One major reason why Comic-Con is perceived to be all about the big corporate blockbuster movie panels these days is because those are the events to which major mainstream media outlets grab all the access, and therefore that is their narrative. The nerd blogs that have been covering Comic-Con since day one, not so much – we only get access to Hall H if we somehow persuade a crazy person to wait in line overnight just for the thrilling privilege of seeing themselves on Vimeo.

Which is why I give crazy props to Cartoon Network, who invited multiple nerd bloggers to all of their press events. The following transcription is of a group roundtable interview, with questions asked by me and others. The featured guests were Adam Muto, Jeremy Shada, Olivia Olson, John DiMaggio and Tom Kenny.

Olivia Olson: Hi! Are you guys ready? So hi, my name is Olivia Olson, and I play Marceline the Vampire Queen.

Tom Kenny: I’m Tom Kenny. I play the Ice King on the Adventure Time animated television series. [laughter]

John DiMaggio: John DiMaggio – Jake the dog.

Jeremy Shada: Jeremy Shada – Finn the human.

Adam Muto: Adam Muto, co-executive producer for Adventure Time.

TK: I think you’re a person first, and a producer second.

JS: Really?

TK: And you’re a good person, damn it!

JS: Yeah. I don’t care what they all say.

JDM: People like you, dude.

TK: You don’t have to try so hard. [laughter]
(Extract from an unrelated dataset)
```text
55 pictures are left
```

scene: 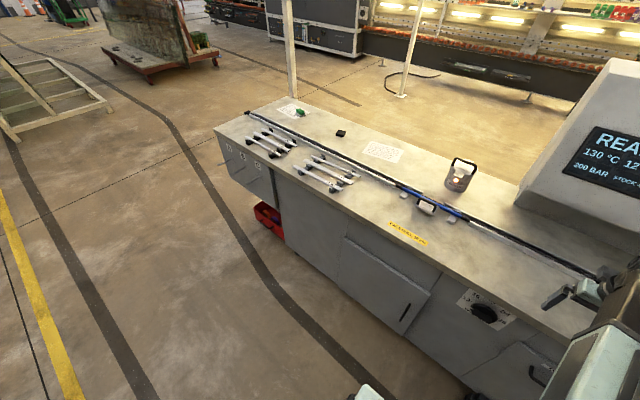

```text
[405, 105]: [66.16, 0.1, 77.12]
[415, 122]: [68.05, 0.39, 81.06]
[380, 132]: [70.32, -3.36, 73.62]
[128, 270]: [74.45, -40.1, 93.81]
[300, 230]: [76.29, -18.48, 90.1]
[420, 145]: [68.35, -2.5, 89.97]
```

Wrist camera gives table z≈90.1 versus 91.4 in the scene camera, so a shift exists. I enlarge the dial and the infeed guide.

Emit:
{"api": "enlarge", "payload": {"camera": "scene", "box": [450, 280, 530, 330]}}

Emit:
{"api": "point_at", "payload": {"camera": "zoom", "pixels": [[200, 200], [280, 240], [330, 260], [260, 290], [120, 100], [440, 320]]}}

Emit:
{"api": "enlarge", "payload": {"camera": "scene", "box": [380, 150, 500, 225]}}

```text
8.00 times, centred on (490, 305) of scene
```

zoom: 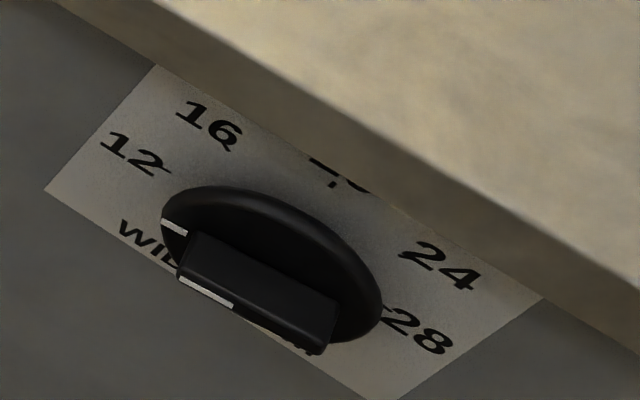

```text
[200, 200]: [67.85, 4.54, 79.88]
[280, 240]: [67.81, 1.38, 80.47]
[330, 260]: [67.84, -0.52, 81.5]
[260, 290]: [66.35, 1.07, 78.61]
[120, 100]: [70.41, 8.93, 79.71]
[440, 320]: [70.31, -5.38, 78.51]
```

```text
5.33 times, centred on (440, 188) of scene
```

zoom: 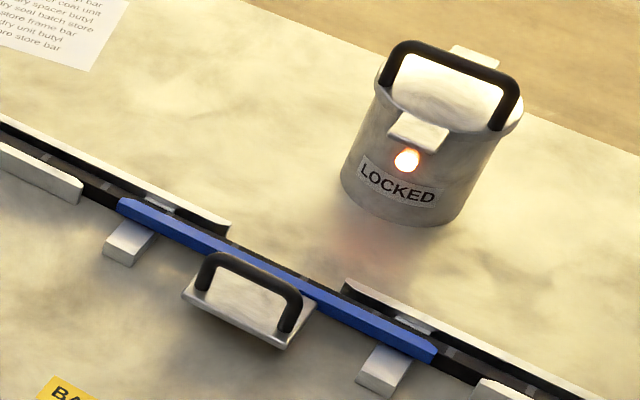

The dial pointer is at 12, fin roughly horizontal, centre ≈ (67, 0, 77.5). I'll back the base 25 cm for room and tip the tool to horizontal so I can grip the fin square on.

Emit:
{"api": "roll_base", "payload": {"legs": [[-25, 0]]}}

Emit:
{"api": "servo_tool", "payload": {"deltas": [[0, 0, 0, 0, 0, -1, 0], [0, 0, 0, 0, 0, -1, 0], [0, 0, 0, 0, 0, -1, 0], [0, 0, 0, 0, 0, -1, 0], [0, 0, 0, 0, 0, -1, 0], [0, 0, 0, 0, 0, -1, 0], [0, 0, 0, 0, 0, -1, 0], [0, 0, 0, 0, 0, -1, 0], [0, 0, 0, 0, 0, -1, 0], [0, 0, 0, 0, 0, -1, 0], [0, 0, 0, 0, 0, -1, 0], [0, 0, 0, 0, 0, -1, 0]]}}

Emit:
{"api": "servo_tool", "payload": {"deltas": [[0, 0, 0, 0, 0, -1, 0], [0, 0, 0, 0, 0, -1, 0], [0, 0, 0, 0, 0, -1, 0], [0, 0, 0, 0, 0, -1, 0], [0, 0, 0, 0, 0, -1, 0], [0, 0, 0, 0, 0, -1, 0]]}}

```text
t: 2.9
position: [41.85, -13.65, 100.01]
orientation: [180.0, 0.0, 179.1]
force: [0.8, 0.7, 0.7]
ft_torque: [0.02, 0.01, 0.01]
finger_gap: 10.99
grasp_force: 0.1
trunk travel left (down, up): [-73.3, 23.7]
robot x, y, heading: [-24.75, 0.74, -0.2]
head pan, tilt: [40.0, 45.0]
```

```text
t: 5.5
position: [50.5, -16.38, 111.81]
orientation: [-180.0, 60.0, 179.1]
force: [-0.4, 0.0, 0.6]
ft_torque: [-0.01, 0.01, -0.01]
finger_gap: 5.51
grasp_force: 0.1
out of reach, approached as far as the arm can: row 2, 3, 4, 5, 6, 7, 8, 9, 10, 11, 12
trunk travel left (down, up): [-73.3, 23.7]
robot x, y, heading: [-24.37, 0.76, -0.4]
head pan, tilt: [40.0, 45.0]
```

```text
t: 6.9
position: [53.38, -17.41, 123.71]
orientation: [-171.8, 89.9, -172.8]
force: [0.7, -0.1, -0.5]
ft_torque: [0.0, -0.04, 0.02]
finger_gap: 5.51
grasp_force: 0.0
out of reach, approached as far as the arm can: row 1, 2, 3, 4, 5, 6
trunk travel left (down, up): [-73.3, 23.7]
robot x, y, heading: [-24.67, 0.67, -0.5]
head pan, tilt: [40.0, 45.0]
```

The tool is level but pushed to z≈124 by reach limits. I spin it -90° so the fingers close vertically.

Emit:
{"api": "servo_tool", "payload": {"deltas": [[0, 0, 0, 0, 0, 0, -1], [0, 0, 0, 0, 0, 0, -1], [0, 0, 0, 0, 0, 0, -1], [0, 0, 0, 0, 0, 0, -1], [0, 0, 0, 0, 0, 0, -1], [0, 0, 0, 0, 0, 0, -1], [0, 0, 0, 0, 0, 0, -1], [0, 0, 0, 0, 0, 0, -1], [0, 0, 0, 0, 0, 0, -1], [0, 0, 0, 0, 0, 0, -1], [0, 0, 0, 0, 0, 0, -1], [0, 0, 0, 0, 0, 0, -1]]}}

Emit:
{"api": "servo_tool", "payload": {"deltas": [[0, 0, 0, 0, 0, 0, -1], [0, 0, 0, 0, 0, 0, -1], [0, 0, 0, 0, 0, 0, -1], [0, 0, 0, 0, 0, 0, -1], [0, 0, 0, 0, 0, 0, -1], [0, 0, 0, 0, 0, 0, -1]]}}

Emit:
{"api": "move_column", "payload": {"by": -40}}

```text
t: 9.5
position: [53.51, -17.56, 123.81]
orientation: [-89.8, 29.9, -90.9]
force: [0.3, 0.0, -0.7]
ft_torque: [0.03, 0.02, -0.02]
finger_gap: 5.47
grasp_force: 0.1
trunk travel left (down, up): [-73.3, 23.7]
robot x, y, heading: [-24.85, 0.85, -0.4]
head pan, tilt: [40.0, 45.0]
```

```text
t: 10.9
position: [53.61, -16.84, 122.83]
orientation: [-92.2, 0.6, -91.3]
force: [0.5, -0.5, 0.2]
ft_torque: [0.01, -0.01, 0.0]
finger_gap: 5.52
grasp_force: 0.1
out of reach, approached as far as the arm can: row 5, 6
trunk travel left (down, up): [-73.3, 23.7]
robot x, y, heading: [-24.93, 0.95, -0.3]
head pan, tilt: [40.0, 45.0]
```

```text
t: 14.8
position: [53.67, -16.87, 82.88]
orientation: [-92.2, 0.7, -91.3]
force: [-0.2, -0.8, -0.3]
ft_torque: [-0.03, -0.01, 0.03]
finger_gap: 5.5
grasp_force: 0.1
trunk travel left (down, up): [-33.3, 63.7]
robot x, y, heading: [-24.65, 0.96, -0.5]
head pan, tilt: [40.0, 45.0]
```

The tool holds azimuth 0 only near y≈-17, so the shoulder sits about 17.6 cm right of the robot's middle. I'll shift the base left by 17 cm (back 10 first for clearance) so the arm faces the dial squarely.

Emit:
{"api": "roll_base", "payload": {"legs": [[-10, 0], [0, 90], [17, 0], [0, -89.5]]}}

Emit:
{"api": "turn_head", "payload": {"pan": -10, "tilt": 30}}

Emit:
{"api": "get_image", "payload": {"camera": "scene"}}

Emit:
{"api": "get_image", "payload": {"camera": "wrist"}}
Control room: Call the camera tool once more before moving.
Q: I feel like the consensus around my friends is that Adventure Time is not for kids, between the jokes and the setting. Who do you guys think Adventure Time is for? What demographic?

JDM: Everybody.

OO: Everyone.

JDM: Everyone. There’s something for everyone. That’s the thing about this show. You come to a convention here and a whole family will walk up to you, and they’re all dressed in different costumes and cosplay from the show. Mom is PB, dad is the Ice King, and the daughter has made a Beemo outfit, and then they’ve got an infant dressed as Lumpy Space Princess. You’ve never seen anything cuter than an infant dressed as Lumpy Space Princess.

JS: Or like little baby Gunthers are cute.

JDM: Yeah, that’s cute.

TK: So basically, mentally ill family groups are our demo.

JDM: Yes, it is.

TK: That’s our key demographic.

JDM: No, it’s everybody. It’s for everybody.

TK: I would say – I want to meet this consensus of friends. Could you call them? [laughter]Get them on the phone. No – I would say that probably Adventure Time traffics in themes that might not have a whole lot of resonance with real little kids – loneliness and loss and stuff like that.

JDM: Yeah.

TK: But I think there’s also just stuff that kids do understand: friendship, and high adventure, and fighting monsters, and all that kind of stuff.

JDM: Yeah, yeah, yeah – and a sense of make believe.

JS: And, of course, fart jokes.

TK: And a lot of fart jokes.

JDM: Everybody loves fart jokes.

TK: If you’re 7 or 107, fart jokes are the bomb.

JDM: George Carlin said it: “Farts are funny because they’re ‘blank’ without the mess.”?

JS: That’s right.

Q: Have you guys started working on the movie yet? Will it be in continuity with the show, or its own thing?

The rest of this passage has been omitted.